Khamenei family mourns, but Mojtaba’s absence fuels public insecurity
Many Tehran residents say the absence of Iran's new supreme leader makes them question their own security. Millions of mourners have attended the funeral ceremonies
Many Tehran residents say the absence of Iran's new supreme leader makes them question their own security. Millions of mourners have attended the funeral ceremonies of Iran’s former Supreme Leader Ali Khamenei, as have representatives of several dozen countries — presidents, prime ministers, foreign ministers, parliament speakers and more. Yet as the multiday event weaves its way through Iran — the procession will then pass into Iraq — residents across Tehran have spoken to Al Jazeera about one person whose absence has, to many, been more striking than the presence of everyone who has turned up: the country’s current Supreme Leader Mojtaba Khamenei. Mojtaba Khamenei has not been seen in public since the Israeli air strike on February 28 that wounded him and killed his father, Ali Khamenei, as well as Mojtaba’s wife, Zahra Haddad-Adel, and other family members. He has remained absent throughout the funeral ceremonies for his wife and father. Iranian officials have attributed that absence to the continued threat of assassination. However, the attendance of many family members, including Ali Khamenei’s sons Mostafa, Meysam and Masoud, during the week of public mourning being held for their father, as well as the presence of many of Iran’s political leadership and foreign dignitaries, has highlighted the ruling Khamenei’s absence and stoked rumours over the extent of the injuries he sustained in the attack that killed his father. “My country is no longer the Iran of old, where the leader is publicly present,” 26-year-old Masoumeh said from Tehran, where he was attending the funeral. “Mojtaba’s absence is irrelevant.

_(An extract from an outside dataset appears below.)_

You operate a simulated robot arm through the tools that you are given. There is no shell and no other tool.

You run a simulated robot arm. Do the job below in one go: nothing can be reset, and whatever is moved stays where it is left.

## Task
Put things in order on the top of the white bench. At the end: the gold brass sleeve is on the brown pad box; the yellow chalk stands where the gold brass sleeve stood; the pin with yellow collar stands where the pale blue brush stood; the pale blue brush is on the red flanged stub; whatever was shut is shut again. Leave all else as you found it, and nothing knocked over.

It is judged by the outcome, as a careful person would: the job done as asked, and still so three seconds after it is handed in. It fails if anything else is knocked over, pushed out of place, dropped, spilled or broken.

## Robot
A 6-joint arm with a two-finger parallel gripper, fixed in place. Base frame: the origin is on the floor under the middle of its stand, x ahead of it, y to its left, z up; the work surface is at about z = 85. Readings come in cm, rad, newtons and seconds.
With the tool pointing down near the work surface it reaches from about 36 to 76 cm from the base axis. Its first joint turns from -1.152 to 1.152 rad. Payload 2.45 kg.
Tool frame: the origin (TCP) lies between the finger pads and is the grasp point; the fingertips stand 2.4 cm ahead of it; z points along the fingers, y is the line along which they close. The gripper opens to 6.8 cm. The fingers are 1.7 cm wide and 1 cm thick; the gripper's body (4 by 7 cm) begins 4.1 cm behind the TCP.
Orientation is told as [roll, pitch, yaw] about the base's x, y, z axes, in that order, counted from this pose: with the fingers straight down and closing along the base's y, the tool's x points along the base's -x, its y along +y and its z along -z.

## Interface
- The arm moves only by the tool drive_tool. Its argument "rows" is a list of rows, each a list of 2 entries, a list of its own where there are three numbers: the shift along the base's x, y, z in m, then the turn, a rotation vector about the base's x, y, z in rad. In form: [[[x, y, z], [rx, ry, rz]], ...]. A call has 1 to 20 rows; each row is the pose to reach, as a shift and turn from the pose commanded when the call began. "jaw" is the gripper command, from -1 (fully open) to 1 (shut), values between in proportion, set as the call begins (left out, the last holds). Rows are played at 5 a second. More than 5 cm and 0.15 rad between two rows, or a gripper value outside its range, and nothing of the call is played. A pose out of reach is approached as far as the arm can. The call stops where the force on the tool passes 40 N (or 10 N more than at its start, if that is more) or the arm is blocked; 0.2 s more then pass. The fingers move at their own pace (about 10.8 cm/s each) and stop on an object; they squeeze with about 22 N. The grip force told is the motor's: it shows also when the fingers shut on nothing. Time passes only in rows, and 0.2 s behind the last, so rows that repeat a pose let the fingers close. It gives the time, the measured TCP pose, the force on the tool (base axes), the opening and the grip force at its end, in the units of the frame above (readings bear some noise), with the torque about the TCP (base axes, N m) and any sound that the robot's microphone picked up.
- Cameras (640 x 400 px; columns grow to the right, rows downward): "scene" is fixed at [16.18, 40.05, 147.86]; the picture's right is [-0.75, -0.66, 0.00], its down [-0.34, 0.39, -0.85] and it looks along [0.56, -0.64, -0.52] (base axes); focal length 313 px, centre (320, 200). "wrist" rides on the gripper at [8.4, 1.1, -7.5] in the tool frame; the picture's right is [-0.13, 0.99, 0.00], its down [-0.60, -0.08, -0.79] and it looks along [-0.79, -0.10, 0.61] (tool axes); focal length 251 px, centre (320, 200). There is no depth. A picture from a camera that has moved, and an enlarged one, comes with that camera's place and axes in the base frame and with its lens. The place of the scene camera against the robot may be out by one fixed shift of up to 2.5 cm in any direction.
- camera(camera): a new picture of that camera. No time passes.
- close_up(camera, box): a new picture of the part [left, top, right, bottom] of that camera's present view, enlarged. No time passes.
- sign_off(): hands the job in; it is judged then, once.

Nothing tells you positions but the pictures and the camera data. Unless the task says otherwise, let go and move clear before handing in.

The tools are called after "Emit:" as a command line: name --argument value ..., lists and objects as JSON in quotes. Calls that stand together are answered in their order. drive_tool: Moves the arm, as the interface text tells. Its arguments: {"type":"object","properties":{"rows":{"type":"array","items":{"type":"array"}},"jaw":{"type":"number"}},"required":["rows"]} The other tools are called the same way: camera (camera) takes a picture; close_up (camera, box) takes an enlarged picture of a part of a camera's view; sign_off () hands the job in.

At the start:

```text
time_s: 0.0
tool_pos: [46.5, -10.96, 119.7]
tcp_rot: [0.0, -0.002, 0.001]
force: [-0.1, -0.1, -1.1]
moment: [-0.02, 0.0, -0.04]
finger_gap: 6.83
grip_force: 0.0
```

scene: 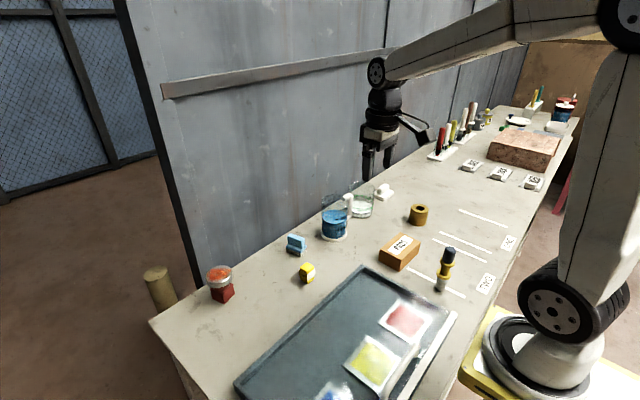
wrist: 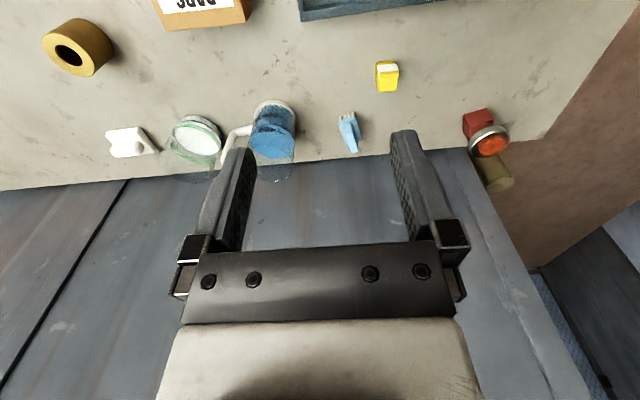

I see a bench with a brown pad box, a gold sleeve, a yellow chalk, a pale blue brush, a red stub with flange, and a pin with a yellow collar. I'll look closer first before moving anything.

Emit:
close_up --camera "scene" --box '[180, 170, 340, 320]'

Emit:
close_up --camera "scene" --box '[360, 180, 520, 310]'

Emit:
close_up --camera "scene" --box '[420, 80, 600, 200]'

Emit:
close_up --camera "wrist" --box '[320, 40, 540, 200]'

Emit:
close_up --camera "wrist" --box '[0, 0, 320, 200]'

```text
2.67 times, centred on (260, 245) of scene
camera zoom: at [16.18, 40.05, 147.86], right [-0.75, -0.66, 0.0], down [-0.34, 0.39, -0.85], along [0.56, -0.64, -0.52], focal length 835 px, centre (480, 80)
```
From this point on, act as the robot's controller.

But his presence is a sign of the country’s security, and I now have the feeling that the former security does not prevail in my country. The late supreme leader was the meaning of Iran’s power.” Threats On Monday, as Khamenei’s funeral procession made its way through Tehran, Israel’s defence minister appeared to threaten his successor. The minister, Israel Katz, said in a Hebrew-language statement that Khamenei “was assassinated by Israel because he set in motion and led the plan to destroy Israel”. “The assassin was assassinated,” Katz said. “Any Iranian leader who tries to push plans to destroy Israel again will also be thwarted.” Katz had last week threatened, more directly, that Khamenei was on Israel’s target list, prompting a stern rebuke from Iran. Much of Iran’s leadership was systematically targeted for assassination by Israel since it first launched strikes upon Iran on February 28, initiating the US-Israel war on Iran whose uncertain conclusion remains the subject of negotiation between Washington and Tehran. As well as Ali Khamenei, Israeli strikes killed or incapacitated a wide range of senior officials, including Iran’s then defence minister, the chief of the armed forces, and senior Islamic Revolutionary Guard Corps (IRGC) commanders, as well as senior figures in intelligence, military planning, and nuclear-linked institutions. “I feel that for [Mojtaba Khamenei’s] safety, he should not be present in public and we should wait a little,” Faezeh, 35, said from the funeral. “The fact that the new leader has not been seen yet does not mean anything bad to me because I know that the enemy did not show mercy to the former leader and will not show mercy to Mr Mojtaba either.” Faezeh continued, outlining that she felt the supreme leader’s public absence did not appear to have affected the workings of government.